Stroupe is 82. Asked when he last felt inspired to vote for a candidate he had to give it some thought. He decided on Eisenhower. “I was in the service and he promised us a raise,” Stroupe said.

At Pawleys Island 1, Larry Hubbard had made up his mind. “Trump all the way,” he said. “I thought he should have run four years ago.”

Hubbard said he could accept Cruz as the nominee. “The others aren’t conservative,” he said.

Although Hubbard agreed with Trump’s criticism of President George W. Bush and the war in Iraq, he didn’t go along with the call to boycott Apple computers over the company’s refusal to unlock the iPhone of one of the shooters who killed 14 people in California in December.

Thomas Green was a Trump supporter during much of the campaign, but changed his mind before voting at the Waccamaw Library on Saturday. He picked Cruz instead.

“I like them both,” he said. “Trump’s too much of a bully.”

Traci Green said she was “on the fence for a while” before settling on Cruz about a week before her husband.

A couple from North Litchfield who didn’t want to give their names said they voted for Rubio. They went to his campaign rally the night before at Lowcountry Prep. “It confirmed a lot of things we were hearing,” the husband said.

At Pawleys Island 5, Kristin Bohan was voting with her children Nolan and Gabrielle and their friend Abigail Alford. Nolan favored Ohio Gov. John Kasich for running a positive campaign, but then switched to Cruz because “I met him.” Gabrielle thought Rubio had the best chance of beating Hilary Clinton. Abigail picked Trump.

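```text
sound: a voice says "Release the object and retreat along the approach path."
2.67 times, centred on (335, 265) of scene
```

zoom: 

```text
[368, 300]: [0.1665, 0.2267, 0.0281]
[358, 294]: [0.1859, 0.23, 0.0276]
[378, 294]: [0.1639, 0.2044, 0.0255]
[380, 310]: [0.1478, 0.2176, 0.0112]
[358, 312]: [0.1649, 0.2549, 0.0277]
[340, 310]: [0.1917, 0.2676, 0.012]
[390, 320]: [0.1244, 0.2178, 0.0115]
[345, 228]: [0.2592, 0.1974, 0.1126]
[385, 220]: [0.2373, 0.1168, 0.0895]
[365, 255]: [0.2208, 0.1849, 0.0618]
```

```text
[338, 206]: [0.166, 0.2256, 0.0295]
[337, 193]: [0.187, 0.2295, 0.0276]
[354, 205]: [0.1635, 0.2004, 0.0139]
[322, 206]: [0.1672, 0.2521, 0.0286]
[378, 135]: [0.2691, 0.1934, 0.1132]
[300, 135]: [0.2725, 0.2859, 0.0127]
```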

But Bohan was the one with her finger on the ballot. “I came in ready to vote for Marco Rubio,” she said. She voted for Cruz instead. “He’s got a great grasp of the Constitution,” Bohan said. And she added, “he doesn’t mind being out there by himself.”

Trump campaigned on Friday at Pawleys Plantation, with 1,300 tickets issued for the 500 seats in the conference center.

“He talks the way Americans talk when they are sitting around the dinner table,” said Rick McLane, a resident of Pawleys Plantation who attended the rally. “Our political system is broken and has given way to crony capitalism.”

McLane said he recognizes Trump’s faults, but they don’t disqualify him from being president. “I wouldn’t cross the street to shake his hand,” he said, “but I’d vote for him. What we’ve got now isn’t working.”

Trump said his GOP rivals are backed by corporate executives who expect to be rewarded by the government.

He said the country could save $300 billion a year by negotiating drug prices.

He’d negotiate everything better, Trump said. Jobs would come back from Mexico once he slapped a 35 percent tax on new Fords and Carrier air conditioners being built there. No other Republican can call for a import tax and get applause. “They are saying I’m not a conservative,” Trump said. “I say I’m common sense.”

He promised to deliver a better military at a lower cost once he got rid of the political payouts. “We buy planes we don’t want because contractors have political connections,” he said.

Rubio cancelled a Friday morning campaign stop at Lowcountry Prep School because of airplane engine trouble. He promised to return at 10 p.m. There were 701 supporters in the gymnasium when he arrived with Gov. Nikki Haley and Sen. Tim Scott from Clemson. They campaigned together with U.S. Rep. Trey Gowdy.

Overlooking the big crowd that had come out for Rubio, Georgetown County GOP chairman Randy Hollister said his supporters told him it was the least they could do if Rubio was willing to return so late at night. His remarks were met with steady applause.